O córrego do Feijão nasce dois quilômetros acima da barragem que levava seu nome. Espremida entre três grandes focos de exploração minerária (a Mina do Feijão, a Mina de Jangada, e a Mineração Ibirité), a propriedade privada Fazenda Índia guarda o nascedouro do riacho a sete chaves – literalmente, eles fecharam as portas após o rompimento, assim como a maioria dos empreendimentos da região, pela dificuldade de acesso ao local. Escondida por trás das trancas, a nascente segue trabalhando.
A população de Brumadinho também segue, um passo de cada vez. Para marcar um ano do crime ambiental, entre os dias 20 e 25 de janeiro deste ano mais de 350 pessoas atravessaram a pé, juntas, a bacia do rio Paraopeba. Na jornada intitulada “A Vale Destrói, o Povo Constrói”, percorreram cerca de 300 quilômetros para evidenciar o trabalho de recuperação feito majoritariamente pela sociedade civil local e para denunciar o descaso de autoridades e empresas envolvidas. Muitos carregavam faixas onde se lia “o lucro não Vale a vida”, uma das palavras de ordem do movimento social.
A caminhada começou no dia 20 de janeiro na capital Belo Horizonte, mais especificamente em frente ao Tribunal de Justiça de Minas Gerais. Ali, denunciaram a paralisação nos auxílios emergenciais, a falta de assessoria técnica, a impunidade da empresa e a ausência de uma política pública que garanta os direitos dessas populações. Juntos, cruzaram a bacia do rio Paraopeba até chegar ao local da barragem.
O percurso impôs desafios, como uma chuva torrencial em Juatuba, a 50km da capital, que inundou a escola onde todos os componentes da jornada estavam pernoitando. Mais uma vez, a solução veio da união: famílias da vizinhança foram ajudar a limpar o colégio e algumas até receberam participantes da marcha em casa.

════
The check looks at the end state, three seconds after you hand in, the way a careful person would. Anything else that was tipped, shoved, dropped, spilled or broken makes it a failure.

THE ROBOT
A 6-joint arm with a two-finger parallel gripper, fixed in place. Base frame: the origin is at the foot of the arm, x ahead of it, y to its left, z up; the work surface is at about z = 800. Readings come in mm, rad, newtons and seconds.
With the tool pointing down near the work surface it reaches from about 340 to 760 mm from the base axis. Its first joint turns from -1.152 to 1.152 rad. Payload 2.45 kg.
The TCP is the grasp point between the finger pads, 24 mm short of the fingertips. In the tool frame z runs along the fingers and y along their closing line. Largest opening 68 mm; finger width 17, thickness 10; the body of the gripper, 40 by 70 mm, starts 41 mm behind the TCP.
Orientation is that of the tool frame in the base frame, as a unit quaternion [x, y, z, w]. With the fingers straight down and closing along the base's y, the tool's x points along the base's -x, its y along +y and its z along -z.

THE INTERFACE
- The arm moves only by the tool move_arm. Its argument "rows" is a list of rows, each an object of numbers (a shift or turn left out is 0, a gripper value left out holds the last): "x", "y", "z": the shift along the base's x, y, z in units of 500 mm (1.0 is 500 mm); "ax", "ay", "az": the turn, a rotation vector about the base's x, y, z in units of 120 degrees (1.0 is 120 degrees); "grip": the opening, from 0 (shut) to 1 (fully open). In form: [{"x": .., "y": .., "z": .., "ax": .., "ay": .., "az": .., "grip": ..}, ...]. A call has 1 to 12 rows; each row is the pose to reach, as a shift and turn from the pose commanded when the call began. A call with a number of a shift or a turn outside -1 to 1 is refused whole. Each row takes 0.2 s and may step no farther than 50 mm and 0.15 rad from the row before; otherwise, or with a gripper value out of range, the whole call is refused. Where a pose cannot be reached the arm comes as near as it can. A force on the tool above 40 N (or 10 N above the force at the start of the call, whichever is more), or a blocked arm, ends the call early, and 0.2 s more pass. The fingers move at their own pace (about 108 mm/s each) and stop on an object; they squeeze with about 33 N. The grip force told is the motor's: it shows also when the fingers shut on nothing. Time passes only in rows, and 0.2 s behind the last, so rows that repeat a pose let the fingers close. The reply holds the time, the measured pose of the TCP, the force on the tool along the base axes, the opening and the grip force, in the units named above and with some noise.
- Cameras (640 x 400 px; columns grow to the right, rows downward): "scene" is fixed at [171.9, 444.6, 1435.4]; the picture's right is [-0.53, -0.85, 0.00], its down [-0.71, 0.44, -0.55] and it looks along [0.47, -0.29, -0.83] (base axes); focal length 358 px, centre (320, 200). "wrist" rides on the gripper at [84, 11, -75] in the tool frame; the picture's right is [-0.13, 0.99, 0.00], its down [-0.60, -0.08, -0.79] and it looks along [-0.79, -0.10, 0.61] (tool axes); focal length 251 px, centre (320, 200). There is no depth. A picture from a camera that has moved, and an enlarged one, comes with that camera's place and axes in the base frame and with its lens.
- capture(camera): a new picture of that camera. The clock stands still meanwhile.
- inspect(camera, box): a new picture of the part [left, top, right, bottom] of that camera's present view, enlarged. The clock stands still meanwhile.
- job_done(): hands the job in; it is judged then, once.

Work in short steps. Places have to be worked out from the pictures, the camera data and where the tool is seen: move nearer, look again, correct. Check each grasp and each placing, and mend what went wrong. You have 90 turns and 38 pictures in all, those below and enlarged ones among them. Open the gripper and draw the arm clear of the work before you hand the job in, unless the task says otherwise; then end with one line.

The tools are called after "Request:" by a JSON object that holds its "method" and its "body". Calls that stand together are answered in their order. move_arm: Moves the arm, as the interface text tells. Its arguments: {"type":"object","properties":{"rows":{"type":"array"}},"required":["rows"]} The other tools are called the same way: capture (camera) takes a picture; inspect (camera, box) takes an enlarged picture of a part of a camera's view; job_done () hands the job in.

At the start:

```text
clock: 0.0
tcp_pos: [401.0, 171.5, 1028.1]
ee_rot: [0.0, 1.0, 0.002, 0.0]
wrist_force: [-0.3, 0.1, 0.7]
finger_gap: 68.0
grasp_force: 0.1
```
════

Foi graças à união que eles atravessaram desde os primeiros dias até hoje. Em grupos, se confortavam uns aos outros, fortalecendo os companheiros. “Nós nos tornamos uma família”, disse à Folha de São Paulo Josiane Melo, que perdeu uma irmã e integra um grupo dedicado a cobrar autoridades a respeito das pessoas que continuam desaparecidas.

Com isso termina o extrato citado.